- _Problem requirements_:
Show every line below where "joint" can be found.
--- Begin ---
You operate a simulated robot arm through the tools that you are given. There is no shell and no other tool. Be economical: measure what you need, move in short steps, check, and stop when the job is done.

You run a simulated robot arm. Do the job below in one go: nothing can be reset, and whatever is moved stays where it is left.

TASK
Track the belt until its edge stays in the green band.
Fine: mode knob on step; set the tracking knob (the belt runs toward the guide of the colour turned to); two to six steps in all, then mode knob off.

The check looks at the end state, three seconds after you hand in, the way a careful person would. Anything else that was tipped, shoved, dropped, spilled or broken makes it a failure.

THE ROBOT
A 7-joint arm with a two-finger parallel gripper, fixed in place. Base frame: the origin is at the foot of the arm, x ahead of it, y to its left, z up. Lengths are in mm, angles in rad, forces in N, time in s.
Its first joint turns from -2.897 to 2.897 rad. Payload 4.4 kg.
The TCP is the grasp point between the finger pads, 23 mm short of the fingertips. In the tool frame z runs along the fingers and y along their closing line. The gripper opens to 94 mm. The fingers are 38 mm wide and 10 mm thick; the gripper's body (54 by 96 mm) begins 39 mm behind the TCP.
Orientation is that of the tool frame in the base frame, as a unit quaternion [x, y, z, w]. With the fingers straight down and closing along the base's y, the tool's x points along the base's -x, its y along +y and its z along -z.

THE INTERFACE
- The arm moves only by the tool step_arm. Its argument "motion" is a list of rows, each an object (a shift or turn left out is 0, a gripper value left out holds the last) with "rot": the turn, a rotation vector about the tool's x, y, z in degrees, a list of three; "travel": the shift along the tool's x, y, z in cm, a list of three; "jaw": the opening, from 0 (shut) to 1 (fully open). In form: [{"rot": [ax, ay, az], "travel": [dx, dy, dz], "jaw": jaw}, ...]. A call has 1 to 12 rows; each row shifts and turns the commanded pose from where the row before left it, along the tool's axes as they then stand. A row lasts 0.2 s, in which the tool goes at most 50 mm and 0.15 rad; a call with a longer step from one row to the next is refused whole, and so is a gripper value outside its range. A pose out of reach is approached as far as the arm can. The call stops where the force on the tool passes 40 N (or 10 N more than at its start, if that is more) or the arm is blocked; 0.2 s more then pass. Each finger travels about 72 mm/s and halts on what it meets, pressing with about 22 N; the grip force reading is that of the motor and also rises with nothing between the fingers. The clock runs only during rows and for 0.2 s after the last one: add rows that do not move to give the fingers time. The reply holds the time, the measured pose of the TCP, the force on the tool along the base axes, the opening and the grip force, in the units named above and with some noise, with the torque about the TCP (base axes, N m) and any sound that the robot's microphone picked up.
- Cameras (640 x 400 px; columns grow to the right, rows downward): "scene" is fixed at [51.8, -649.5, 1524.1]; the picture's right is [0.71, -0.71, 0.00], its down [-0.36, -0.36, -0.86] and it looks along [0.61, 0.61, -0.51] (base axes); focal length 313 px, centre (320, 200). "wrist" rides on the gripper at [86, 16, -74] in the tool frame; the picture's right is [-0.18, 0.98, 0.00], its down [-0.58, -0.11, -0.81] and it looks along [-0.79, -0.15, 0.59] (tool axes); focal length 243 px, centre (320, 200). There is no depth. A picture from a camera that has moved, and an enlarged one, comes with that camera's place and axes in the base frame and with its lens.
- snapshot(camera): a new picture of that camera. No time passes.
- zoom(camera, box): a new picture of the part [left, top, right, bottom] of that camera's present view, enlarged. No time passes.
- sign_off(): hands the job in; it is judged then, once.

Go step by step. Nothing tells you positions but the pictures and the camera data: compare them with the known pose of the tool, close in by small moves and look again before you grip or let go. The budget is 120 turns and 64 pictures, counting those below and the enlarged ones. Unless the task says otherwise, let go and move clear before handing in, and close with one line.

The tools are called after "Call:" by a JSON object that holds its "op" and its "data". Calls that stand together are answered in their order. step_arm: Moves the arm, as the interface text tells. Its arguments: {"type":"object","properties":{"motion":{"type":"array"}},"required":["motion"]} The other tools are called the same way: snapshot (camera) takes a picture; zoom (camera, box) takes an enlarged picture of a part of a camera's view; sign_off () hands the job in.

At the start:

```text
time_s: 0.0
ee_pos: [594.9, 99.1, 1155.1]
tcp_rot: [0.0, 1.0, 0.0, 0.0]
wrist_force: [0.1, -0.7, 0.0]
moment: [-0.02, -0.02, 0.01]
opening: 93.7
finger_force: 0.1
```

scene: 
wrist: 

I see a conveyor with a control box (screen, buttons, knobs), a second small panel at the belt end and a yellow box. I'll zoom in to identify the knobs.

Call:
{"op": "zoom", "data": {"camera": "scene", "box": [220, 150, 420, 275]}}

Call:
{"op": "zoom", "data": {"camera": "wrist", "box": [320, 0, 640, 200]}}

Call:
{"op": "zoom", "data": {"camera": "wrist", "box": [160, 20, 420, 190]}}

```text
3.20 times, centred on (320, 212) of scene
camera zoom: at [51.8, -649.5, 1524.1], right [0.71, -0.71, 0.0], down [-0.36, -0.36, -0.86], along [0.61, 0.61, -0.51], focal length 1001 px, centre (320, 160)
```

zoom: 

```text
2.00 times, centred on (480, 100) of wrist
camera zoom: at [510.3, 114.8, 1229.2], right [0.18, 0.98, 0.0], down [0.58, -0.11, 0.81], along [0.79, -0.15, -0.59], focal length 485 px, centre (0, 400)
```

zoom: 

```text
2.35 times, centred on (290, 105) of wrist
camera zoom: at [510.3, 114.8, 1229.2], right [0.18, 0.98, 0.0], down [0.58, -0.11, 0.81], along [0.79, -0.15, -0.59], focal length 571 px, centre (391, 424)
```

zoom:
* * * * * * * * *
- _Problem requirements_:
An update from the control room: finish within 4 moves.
--- End ---
- _Response for this exercise_:
A 7-joint arm with a two-finger parallel gripper, fixed in place. Base frame: the origin is at the foot of the arm, x ahead of it, y to its left, z up. Lengths are in mm, angles in rad, forces in N, time in s.
Its first joint turns from -2.897 to 2.897 rad. Payload 4.4 kg.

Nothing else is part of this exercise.